- [Problems to work on]:
1. Your answer is an exact quotation from the document excerpt: it starts at "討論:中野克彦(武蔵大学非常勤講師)" and ends at "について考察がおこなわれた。".
2. Restate the span of lines that starts with the line containing "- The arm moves" and ends with the line containing "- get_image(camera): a", word for word, including both, with nothing else.

- [Document excerpt]:
________________

⑮平和と芸術 : 2005年度秋季研究集会

司会:奥本京子

報告:井川惺亮(長崎大学)「芸術(現代芸術)を通しての平和活動――『長崎』から」

討論:中野克彦(武蔵大学非常勤講師)


 当分科会は、「戦後」60周年に長崎にて開催されるということもあって、さまざまな思いを込めて、今回の設立後第1回目を向かえることとなった。そして、現代芸術を通した平和活動の可能性について、原爆投下から60年を経た長崎から問うという趣旨で報告が行なわれた。まずは、(1)「原爆落下中心地の碑」、(2)「ナガサキを最後の被爆地とする誓いの火」(「ナガサキ誓いの火」)という、原爆にかかわる2つの芸術作品について考察がおこなわれた。

 「原爆落下中心地の碑」は、原爆が投下された長崎市松山町にあり、黒御影石の石柱が中心地を示し、周囲はこの上空で原爆が炸裂したことを示す同心円になっている。しかしかつて長崎市によって、新たなモニュメント設置のために、撤去が検討されたことがあるという。井川氏は多くの市民とともに反対運動に立ち、結果的に碑は存続されることとなったが、この出来事は中心碑が市民にとっていかに重要な心のよりどころとなってきたかを改めて教えてくれるものであったという。井川氏はまた、その名を明らかにしていなかった中心碑の制作者に偶然会ったエピソードなどを紹介したが、その碑に対する想いと回想には感動的なものがあった。

 井川氏がデザインを担当した「ナガサキ誓いの火」は、「平和の象徴」とされるオリンピックの聖火にちなんで設置されたものである。楕円形の台座に5本の垂直柱が上方で広がりを見せる5角形を形作っている。正面性がなく、どの方向からも祈りを捧げることができるようになっている。また、台座の下には全国から寄せられた平和に関するメッセージや関係資料がタイムカプセルとして収められている。この火は世界中からすべての核兵器が廃絶されるまで灯し続けられる。すなわち長崎が世界で最後の被爆地であり続けようとする誓いが、この火にこめられているという。なお「ナガサキ誓いの火」には学生たちが折った折鶴が飾られるなど、数々のイベントも行なわれている。

________________

- [Material]:
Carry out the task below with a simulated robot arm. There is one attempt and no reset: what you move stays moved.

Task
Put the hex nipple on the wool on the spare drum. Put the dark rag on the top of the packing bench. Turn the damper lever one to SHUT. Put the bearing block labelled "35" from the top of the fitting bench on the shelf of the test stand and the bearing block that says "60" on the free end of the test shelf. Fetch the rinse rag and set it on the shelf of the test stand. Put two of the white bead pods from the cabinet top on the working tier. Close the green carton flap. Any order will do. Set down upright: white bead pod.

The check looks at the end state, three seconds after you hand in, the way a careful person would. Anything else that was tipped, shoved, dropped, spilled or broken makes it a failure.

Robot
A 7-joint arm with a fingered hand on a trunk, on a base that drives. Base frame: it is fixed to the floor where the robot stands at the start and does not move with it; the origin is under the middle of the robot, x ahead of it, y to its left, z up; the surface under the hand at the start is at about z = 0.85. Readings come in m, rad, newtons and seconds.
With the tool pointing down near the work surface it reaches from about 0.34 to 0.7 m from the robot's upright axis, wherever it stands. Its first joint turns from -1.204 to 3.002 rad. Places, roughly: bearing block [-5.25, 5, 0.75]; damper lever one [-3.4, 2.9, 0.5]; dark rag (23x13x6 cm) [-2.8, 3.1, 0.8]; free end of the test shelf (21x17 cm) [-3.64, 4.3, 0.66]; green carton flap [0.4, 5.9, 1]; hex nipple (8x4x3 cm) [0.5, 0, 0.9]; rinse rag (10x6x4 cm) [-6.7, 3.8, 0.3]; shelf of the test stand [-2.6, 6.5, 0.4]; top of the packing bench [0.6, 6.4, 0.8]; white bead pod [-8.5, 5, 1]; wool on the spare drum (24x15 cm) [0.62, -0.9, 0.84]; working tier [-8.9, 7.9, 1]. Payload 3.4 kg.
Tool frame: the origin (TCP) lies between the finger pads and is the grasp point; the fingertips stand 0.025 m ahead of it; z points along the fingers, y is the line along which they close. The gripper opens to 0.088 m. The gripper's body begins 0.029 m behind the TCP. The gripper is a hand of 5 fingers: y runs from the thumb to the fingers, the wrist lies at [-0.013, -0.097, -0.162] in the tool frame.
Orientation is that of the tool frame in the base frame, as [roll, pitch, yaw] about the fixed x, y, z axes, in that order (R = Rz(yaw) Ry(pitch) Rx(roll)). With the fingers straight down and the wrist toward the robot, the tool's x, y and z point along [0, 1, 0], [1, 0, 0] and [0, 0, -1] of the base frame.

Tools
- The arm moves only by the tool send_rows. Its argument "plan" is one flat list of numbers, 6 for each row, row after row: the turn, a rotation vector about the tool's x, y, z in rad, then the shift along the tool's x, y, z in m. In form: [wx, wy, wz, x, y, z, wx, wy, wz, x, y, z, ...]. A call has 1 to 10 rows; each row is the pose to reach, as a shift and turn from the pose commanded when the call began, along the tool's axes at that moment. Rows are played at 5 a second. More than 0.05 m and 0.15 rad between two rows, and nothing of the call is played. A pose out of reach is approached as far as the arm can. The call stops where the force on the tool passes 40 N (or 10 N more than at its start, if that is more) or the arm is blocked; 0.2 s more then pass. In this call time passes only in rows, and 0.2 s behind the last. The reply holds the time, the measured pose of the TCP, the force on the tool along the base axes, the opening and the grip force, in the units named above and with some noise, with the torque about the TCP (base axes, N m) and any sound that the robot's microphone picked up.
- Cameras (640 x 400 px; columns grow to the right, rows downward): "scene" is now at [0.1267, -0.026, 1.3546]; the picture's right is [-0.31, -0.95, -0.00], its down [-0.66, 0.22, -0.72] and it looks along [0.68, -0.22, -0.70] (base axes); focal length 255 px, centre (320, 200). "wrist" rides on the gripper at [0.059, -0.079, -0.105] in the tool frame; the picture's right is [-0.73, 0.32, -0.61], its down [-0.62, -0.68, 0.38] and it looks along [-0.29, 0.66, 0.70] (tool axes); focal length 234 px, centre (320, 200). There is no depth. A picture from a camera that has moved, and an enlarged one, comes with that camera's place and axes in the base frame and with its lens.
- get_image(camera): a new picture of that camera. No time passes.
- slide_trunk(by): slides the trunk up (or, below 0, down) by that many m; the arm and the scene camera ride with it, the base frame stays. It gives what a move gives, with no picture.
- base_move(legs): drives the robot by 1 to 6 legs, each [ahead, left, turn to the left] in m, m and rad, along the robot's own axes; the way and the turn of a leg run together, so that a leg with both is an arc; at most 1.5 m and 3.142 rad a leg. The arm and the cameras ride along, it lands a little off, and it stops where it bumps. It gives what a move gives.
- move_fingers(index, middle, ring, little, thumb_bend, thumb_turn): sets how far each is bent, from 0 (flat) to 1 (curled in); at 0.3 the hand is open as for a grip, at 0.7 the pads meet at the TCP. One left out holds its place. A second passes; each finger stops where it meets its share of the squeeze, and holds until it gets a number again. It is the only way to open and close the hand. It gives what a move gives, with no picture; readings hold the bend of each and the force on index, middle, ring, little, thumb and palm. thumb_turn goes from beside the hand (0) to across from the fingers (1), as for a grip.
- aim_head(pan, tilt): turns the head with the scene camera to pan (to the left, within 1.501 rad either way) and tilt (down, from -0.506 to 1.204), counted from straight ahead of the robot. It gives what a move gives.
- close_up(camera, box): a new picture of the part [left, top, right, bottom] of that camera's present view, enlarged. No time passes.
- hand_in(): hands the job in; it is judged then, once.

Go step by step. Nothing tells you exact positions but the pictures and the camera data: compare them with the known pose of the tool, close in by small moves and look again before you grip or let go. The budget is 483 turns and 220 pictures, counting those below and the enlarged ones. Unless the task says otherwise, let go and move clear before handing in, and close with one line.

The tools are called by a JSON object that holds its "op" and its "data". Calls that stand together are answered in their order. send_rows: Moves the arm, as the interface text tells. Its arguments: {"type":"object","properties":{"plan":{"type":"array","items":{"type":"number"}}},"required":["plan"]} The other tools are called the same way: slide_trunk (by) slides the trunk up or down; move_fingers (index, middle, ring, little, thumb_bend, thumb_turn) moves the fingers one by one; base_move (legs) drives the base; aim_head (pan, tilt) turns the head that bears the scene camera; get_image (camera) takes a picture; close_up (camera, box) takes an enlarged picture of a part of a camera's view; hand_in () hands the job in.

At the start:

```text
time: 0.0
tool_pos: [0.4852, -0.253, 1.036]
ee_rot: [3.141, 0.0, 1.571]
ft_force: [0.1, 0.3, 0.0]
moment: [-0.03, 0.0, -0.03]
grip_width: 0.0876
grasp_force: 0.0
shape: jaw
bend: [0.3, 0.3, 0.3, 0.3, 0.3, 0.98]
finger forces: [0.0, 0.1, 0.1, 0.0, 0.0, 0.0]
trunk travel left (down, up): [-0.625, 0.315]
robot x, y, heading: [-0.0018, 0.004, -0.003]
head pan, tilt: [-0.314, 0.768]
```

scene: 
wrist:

________________

- [Results for the exercise]:
1.
討論:中野克彦(武蔵大学非常勤講師)


 当分科会は、「戦後」60周年に長崎にて開催されるということもあって、さまざまな思いを込めて、今回の設立後第1回目を向かえることとなった。そして、現代芸術を通した平和活動の可能性について、原爆投下から60年を経た長崎から問うという趣旨で報告が行なわれた。まずは、(1)「原爆落下中心地の碑」、(2)「ナガサキを最後の被爆地とする誓いの火」(「ナガサキ誓いの火」)という、原爆にかかわる2つの芸術作品について考察がおこなわれた。

2.
- The arm moves only by the tool send_rows. Its argument "plan" is one flat list of numbers, 6 for each row, row after row: the turn, a rotation vector about the tool's x, y, z in rad, then the shift along the tool's x, y, z in m. In form: [wx, wy, wz, x, y, z, wx, wy, wz, x, y, z, ...]. A call has 1 to 10 rows; each row is the pose to reach, as a shift and turn from the pose commanded when the call began, along the tool's axes at that moment. Rows are played at 5 a second. More than 0.05 m and 0.15 rad between two rows, and nothing of the call is played. A pose out of reach is approached as far as the arm can. The call stops where the force on the tool passes 40 N (or 10 N more than at its start, if that is more) or the arm is blocked; 0.2 s more then pass. In this call time passes only in rows, and 0.2 s behind the last. The reply holds the time, the measured pose of the TCP, the force on the tool along the base axes, the opening and the grip force, in the units named above and with some noise, with the torque about the TCP (base axes, N m) and any sound that the robot's microphone picked up.
- Cameras (640 x 400 px; columns grow to the right, rows downward): "scene" is now at [0.1267, -0.026, 1.3546]; the picture's right is [-0.31, -0.95, -0.00], its down [-0.66, 0.22, -0.72] and it looks along [0.68, -0.22, -0.70] (base axes); focal length 255 px, centre (320, 200). "wrist" rides on the gripper at [0.059, -0.079, -0.105] in the tool frame; the picture's right is [-0.73, 0.32, -0.61], its down [-0.62, -0.68, 0.38] and it looks along [-0.29, 0.66, 0.70] (tool axes); focal length 234 px, centre (320, 200). There is no depth. A picture from a camera that has moved, and an enlarged one, comes with that camera's place and axes in the base frame and with its lens.
- get_image(camera): a new picture of that camera. No time passes.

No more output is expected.